Search the data for the word "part". Reproduce every line where it is found.
+++ Data provided +++
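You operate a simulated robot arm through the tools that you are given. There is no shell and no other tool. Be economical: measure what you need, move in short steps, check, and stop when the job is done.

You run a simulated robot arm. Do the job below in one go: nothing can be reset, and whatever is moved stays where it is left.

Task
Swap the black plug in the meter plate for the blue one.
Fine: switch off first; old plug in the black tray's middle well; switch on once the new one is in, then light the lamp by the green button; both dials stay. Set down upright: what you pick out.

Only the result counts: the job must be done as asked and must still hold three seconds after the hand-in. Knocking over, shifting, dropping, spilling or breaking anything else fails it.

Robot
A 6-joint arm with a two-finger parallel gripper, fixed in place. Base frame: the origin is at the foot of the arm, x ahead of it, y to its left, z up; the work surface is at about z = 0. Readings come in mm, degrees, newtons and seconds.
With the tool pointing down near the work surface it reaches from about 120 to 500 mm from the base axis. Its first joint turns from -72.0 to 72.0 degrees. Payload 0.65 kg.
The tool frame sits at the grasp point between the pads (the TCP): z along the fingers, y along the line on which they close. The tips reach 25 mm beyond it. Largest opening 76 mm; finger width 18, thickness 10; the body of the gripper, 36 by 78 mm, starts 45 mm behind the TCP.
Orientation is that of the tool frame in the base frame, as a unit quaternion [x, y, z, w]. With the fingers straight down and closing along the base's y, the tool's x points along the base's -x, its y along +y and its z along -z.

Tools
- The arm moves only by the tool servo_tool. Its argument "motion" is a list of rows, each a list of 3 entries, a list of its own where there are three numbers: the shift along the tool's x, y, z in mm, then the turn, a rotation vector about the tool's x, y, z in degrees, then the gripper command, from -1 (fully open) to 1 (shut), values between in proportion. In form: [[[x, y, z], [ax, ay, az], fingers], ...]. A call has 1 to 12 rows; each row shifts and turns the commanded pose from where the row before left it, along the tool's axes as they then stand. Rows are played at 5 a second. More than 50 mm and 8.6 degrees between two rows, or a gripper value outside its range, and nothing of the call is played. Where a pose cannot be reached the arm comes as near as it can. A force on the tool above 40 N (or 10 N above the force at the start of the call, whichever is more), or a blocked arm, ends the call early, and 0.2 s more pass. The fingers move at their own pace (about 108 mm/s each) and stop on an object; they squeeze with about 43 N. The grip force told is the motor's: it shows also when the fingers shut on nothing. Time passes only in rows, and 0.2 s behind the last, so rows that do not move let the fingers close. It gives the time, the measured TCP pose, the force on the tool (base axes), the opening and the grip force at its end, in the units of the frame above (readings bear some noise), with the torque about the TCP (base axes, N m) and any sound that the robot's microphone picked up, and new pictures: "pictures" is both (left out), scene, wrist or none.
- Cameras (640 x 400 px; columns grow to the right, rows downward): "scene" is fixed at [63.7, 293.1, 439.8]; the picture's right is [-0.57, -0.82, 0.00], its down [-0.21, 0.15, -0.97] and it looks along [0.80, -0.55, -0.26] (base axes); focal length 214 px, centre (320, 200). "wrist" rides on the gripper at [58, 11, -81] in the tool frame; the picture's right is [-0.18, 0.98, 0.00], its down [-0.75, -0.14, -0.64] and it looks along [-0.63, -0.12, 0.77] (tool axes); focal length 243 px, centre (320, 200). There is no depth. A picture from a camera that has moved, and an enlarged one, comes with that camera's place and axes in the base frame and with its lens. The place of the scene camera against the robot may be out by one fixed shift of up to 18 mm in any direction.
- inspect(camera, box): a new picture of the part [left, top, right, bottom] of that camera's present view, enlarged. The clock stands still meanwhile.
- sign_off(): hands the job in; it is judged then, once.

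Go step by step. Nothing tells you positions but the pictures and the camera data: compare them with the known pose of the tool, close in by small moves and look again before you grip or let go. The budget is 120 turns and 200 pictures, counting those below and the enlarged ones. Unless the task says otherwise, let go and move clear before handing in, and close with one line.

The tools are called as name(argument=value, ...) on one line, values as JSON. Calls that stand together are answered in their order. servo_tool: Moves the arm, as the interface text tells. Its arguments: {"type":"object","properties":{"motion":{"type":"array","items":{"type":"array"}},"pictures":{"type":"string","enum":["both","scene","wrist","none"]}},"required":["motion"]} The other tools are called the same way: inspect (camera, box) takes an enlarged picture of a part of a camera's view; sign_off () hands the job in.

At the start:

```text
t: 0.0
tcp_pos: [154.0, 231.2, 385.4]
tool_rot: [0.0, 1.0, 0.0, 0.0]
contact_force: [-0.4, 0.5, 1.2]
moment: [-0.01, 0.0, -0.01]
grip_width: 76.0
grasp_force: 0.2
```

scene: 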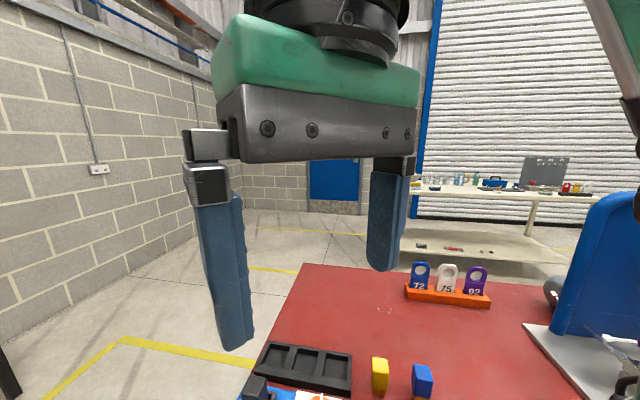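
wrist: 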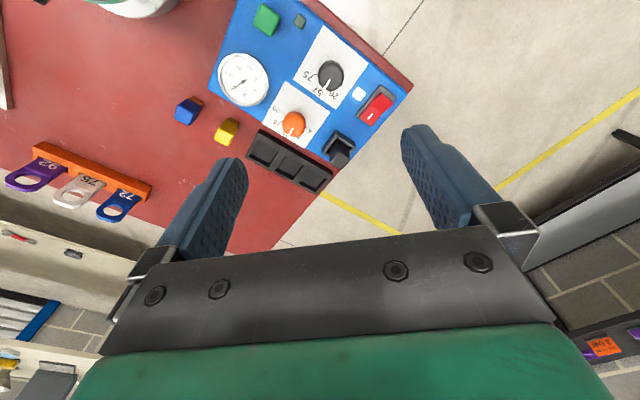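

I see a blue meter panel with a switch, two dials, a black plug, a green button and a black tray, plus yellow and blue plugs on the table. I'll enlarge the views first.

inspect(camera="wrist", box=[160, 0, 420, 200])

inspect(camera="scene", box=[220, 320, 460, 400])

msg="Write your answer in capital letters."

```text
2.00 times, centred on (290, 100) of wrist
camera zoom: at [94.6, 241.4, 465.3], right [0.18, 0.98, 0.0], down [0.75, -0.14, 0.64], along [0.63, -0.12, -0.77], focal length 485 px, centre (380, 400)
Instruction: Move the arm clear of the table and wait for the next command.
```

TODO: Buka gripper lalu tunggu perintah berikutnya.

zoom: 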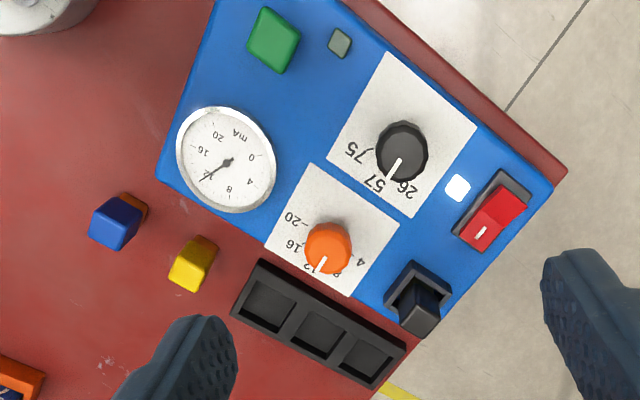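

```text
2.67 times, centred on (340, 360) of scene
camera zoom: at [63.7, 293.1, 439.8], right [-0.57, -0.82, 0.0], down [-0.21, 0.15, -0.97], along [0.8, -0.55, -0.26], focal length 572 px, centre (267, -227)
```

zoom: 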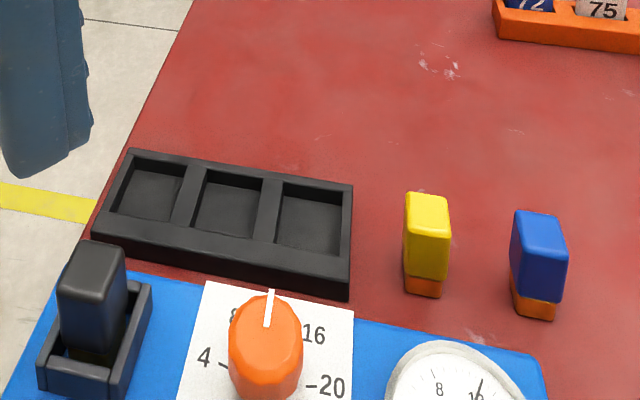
+++
*Final result*
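- inspect(camera, box): a new picture of the part [left, top, right, bottom] of that camera's present view, enlarged. The clock stands still meanwhile.
The tools are called as name(argument=value, ...) on one line, values as JSON. Calls that stand together are answered in their order. servo_tool: Moves the arm, as the interface text tells. Its arguments: {"type":"object","properties":{"motion":{"type":"array","items":{"type":"array"}},"pictures":{"type":"string","enum":["both","scene","wrist","none"]}},"required":["motion"]} The other tools are called the same way: inspect (camera, box) takes an enlarged picture of a part of a camera's view; sign_off () hands the job in.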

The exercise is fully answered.